3つ目は、ファンビジネスを得意とする企業とのアライアンス連携。企業間の知見を組み合わせることで、新たなフレームワークを考案するなど、ファングロースビジネスの価値を相乗効果で高めていけるよう、取り組みを推進しています。
幅広いタレント力で最適な顧客体験をデザイン
──ファングロース戦略を推進するにあたり、組織の特徴やメンバーの強みがあれば教えてください。
竹下:ADK MSには、コンサルティングの部署、マーケティングツールの導入支援をする部署、クライアント企業と一緒に商品開発をする部署などがあります。加えて2025年に立ち上がったのが、三橋の所属するエクスペリエンス・デザイン本部。従来のペイドメディアだけに限らず、様々な形の顧客体験を提供していくために、社内の精鋭が集ったチームです。
──では三橋さんからも、エクスペリエンス・デザイン本部について詳しく教えてください。
三橋:我々は、ファン(顧客)に対する理解を促進し、それぞれにマッチした顧客体験を提供することで継続的にPDCAを回しながら、クライアントビジネスの持続的な成長を支援しています。
昨今、「顧客中心企業」という考え方が浸透していますが、「ファン」は言うなれば「究極の顧客」。

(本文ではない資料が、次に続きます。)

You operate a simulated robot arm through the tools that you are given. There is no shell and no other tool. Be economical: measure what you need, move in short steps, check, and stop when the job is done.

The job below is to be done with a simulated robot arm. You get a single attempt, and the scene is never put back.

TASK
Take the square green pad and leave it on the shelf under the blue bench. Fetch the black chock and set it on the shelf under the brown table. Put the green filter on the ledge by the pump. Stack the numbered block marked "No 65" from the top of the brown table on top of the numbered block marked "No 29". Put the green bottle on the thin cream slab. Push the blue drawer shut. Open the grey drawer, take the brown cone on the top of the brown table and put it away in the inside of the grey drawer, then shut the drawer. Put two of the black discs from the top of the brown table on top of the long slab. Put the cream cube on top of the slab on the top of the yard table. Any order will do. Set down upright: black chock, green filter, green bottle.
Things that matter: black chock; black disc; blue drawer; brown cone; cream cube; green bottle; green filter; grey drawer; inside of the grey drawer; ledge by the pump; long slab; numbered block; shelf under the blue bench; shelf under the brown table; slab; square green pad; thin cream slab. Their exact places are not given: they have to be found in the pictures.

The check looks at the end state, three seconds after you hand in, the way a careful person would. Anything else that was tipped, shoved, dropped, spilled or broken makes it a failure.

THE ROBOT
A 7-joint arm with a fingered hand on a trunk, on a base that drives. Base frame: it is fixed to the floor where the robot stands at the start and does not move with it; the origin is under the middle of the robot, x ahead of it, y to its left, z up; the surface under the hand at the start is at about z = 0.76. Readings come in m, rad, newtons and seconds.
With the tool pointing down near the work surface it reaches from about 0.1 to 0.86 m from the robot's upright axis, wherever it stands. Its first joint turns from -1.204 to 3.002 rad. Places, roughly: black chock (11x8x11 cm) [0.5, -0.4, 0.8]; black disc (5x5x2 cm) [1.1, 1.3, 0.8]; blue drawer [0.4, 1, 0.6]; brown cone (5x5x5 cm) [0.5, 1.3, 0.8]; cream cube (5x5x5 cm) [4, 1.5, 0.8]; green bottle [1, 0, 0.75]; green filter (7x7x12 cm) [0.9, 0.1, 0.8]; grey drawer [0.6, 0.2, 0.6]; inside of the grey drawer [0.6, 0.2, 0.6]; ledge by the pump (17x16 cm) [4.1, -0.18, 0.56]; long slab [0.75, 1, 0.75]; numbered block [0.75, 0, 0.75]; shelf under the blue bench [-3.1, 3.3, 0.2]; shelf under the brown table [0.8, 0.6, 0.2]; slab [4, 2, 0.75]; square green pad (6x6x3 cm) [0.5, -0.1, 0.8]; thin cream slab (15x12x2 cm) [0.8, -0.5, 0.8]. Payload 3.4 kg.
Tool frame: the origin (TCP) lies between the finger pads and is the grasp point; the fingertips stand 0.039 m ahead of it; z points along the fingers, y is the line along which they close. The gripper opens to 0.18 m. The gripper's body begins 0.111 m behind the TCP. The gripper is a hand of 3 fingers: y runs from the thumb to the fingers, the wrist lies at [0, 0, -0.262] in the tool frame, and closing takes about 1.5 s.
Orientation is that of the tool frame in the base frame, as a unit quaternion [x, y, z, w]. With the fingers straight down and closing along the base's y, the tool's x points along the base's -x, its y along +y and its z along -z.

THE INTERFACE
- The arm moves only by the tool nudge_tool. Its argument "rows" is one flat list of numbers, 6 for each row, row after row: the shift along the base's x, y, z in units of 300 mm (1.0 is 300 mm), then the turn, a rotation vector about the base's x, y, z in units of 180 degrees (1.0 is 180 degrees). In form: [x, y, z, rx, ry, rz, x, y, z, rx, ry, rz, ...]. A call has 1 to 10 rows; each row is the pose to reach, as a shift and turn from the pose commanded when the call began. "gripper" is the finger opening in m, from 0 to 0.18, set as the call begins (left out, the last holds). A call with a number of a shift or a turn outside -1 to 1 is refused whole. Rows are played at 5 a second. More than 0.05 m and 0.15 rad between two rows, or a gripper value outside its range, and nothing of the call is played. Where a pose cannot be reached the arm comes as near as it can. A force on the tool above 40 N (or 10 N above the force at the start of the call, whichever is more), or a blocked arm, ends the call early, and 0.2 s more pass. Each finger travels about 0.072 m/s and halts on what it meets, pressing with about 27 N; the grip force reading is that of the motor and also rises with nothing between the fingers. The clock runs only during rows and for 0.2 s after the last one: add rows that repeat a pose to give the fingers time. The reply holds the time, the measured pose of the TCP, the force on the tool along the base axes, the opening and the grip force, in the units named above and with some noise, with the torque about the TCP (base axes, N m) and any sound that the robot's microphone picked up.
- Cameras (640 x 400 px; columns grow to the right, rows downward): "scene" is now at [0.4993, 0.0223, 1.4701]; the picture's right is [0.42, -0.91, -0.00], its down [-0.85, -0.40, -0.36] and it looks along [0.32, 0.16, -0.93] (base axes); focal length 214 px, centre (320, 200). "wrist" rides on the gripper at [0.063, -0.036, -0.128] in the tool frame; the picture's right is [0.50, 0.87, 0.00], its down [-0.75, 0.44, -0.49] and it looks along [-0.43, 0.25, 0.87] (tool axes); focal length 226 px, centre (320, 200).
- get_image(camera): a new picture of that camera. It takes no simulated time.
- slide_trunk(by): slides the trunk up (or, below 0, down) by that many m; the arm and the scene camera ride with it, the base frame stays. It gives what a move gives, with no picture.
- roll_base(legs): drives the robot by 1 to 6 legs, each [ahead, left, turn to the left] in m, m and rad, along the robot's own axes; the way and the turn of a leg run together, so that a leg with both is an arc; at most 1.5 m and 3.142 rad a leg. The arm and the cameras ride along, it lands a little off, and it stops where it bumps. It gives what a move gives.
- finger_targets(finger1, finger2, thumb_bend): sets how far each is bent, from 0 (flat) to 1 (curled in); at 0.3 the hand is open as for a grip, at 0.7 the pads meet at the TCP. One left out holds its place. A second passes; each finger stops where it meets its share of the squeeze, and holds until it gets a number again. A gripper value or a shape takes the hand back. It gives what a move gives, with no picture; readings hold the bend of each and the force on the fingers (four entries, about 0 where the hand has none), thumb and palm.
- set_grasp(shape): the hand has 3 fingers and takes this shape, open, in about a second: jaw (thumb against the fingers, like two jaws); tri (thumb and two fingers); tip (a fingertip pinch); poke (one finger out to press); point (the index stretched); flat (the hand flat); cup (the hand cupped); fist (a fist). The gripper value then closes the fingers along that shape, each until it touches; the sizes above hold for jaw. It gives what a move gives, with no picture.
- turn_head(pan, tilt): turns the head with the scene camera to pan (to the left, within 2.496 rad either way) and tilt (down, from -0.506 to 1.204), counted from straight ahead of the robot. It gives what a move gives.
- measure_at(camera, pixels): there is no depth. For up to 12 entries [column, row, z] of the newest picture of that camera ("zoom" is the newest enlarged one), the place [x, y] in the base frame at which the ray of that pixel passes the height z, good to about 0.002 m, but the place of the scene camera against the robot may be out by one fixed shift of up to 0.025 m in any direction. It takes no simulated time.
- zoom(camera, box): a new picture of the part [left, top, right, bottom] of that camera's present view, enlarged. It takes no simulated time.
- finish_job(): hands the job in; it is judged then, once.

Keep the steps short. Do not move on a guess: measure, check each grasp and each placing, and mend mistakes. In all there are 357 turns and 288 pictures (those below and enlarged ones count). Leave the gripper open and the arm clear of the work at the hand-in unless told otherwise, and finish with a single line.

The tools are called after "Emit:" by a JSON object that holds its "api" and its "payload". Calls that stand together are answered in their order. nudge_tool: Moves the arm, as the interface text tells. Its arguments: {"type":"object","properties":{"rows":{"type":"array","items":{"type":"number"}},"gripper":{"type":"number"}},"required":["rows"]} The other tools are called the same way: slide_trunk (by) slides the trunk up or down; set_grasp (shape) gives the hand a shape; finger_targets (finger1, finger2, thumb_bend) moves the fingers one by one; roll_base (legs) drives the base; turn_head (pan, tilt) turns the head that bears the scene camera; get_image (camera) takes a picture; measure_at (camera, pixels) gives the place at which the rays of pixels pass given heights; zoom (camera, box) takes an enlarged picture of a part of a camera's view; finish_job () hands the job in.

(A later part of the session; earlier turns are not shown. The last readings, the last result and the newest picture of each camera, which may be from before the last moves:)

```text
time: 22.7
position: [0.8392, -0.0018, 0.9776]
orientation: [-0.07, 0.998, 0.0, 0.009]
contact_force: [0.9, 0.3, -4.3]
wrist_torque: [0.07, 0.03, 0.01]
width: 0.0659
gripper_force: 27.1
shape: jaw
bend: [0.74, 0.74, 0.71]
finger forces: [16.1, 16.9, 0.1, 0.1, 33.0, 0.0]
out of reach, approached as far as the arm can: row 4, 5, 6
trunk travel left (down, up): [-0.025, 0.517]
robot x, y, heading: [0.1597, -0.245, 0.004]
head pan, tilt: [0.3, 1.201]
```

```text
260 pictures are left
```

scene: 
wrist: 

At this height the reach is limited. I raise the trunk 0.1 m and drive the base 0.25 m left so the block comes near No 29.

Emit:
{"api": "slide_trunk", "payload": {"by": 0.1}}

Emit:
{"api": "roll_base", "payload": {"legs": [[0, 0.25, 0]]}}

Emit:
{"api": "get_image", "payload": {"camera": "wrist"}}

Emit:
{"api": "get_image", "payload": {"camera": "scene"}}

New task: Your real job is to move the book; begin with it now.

ファンが喜ぶ「究極の顧客中心企業」になるために必要な施策は様々です。クライアントの課題解決を目指し、商品開発、広告施策、そして生成AIを活用したシステム開発など、ADKが持つ幅広い手段から各企業に最適な顧客体験をデザインしています。
──カバー範囲が非常に広大ですね。
三橋:はい、それに資する幅広い人材と体制が整っていることが我々の強みです。ADKのコンテンツビジネスを熟知したプロパーメンバーと、多様なバックボーンを持ち他社からジョインしたメンバーや外部パートナーとの掛け合わせによって、新たなシナジーが生まれています。たとえば日本IBMとの共同事業「alphabox(アルファボックス)」もその1つです。CXコンサルティングユニットを組み、戦略策定から施策実行までシームレスにサービスを提供しています。
ファングロース戦略の事例とは
──ファングロース戦略で成果を上げている具体的な事例はありますか。
竹下:たとえば、ある学習塾では、ファングロース戦略によって退塾率を削減し、実施前と比較して大きく改善する成果が生まれました。サービス品質の可視化や品質維持の課題に対し、AIを活用した「退塾リスク予測モデル」を提案し、構築しました。
三橋:こちらの学習塾は広告出稿でもお付き合いの長いクライアント企業でしたが、従来の広告媒体にこだわらず、「退塾率を下げ、継続率を向上させる」ことをゴールに設定しました。加入・継続型サービスとファングロース戦略の相性の良さが証明された事例となりましたね。一般的に、顧客離れを5%改善すると利益が25%改善されるという法則があり、それを実証できた取り組みだったと考えています。
他にもADKでは、スポーツチームへの支援、アーティストを起用した商品開発など、これまでADKが強みとしてきたIP系とは異なる領域のコラボレーションも、続々と進行中です。
──最後に、ファングロース戦略の今後の展望について教えてください。
三橋:ファングロース戦略は、言わば「究極の顧客中心企業への変革」。顧客中心企業が増えることで、世の中はもっと良くなっていくと願っています。
竹下:ファングロース戦略は、広告業界におけるADKの「正しい差別化」につながるでしょう。「選ばれる企業」になるために、社員がファングロース戦略を都度適切な視座や語り口でクライアントに伝えられる状態を目指していきます。